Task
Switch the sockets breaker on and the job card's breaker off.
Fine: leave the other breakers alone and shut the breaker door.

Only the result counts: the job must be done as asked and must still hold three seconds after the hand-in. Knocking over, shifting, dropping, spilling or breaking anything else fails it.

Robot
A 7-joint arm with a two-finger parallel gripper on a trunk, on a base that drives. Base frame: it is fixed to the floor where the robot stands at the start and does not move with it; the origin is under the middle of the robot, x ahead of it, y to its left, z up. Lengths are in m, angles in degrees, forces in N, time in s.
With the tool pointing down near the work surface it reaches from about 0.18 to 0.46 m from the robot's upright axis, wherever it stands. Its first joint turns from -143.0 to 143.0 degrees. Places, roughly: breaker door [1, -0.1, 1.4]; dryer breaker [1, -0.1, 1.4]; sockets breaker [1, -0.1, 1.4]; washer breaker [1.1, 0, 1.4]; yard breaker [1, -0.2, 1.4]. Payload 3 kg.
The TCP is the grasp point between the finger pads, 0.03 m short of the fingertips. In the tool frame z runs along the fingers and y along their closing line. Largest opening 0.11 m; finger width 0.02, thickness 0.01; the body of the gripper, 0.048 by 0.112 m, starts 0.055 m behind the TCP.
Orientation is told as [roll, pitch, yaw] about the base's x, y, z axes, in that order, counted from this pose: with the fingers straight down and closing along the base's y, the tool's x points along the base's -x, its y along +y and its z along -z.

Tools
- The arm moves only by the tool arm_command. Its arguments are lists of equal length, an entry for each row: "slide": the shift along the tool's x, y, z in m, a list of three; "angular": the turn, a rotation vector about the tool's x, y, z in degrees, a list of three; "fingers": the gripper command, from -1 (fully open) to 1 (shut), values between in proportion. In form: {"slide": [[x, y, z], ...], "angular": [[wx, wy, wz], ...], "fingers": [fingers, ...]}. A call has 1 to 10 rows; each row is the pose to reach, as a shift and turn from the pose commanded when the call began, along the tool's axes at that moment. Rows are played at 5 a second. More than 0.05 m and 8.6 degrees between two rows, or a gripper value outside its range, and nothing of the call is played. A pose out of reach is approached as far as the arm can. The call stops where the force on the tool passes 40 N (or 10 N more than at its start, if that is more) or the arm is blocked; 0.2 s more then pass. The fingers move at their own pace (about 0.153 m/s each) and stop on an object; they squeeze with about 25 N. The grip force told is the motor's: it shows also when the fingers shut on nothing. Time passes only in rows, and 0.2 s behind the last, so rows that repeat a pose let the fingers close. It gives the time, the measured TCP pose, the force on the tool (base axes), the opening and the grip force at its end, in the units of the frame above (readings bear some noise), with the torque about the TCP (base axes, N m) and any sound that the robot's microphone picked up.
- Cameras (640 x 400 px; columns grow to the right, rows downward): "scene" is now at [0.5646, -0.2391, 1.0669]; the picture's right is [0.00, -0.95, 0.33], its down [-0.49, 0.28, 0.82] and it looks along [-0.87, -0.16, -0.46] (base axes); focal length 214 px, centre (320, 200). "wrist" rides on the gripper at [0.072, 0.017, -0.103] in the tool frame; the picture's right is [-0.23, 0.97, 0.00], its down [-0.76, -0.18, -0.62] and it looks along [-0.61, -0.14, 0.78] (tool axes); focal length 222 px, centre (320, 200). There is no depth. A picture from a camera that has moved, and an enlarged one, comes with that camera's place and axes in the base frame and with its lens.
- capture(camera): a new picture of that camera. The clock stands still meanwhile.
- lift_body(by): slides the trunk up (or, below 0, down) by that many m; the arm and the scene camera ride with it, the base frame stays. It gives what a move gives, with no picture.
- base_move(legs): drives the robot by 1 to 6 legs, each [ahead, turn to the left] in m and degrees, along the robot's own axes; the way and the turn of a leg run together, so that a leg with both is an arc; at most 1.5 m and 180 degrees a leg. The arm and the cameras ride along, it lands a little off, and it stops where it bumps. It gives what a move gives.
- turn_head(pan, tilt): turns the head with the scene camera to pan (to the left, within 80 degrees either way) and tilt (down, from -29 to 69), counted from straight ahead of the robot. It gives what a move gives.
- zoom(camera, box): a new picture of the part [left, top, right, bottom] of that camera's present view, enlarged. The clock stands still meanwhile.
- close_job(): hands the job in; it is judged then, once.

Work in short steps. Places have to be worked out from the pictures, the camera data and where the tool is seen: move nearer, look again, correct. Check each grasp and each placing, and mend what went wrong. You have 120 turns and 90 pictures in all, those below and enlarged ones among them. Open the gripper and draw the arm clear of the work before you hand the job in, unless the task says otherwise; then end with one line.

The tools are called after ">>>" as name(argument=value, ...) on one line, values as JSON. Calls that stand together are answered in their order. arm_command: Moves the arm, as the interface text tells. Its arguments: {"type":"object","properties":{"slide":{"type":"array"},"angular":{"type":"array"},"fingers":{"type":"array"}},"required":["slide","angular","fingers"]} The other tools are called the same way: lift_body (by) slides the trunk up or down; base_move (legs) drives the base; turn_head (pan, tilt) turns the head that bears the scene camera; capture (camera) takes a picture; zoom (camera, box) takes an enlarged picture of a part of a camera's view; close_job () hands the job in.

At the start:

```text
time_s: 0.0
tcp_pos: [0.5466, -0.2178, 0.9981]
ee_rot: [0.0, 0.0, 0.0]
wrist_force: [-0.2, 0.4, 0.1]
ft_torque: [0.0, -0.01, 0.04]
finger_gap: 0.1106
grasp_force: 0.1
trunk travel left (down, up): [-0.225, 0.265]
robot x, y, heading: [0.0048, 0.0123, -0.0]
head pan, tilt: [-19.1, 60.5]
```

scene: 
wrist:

☆ ☆ ☆ ☆ ☆

- _Task_
Of the lines in the material above, state how many contain the string "meanwhile"; give no other text.

- _Answer in full_
2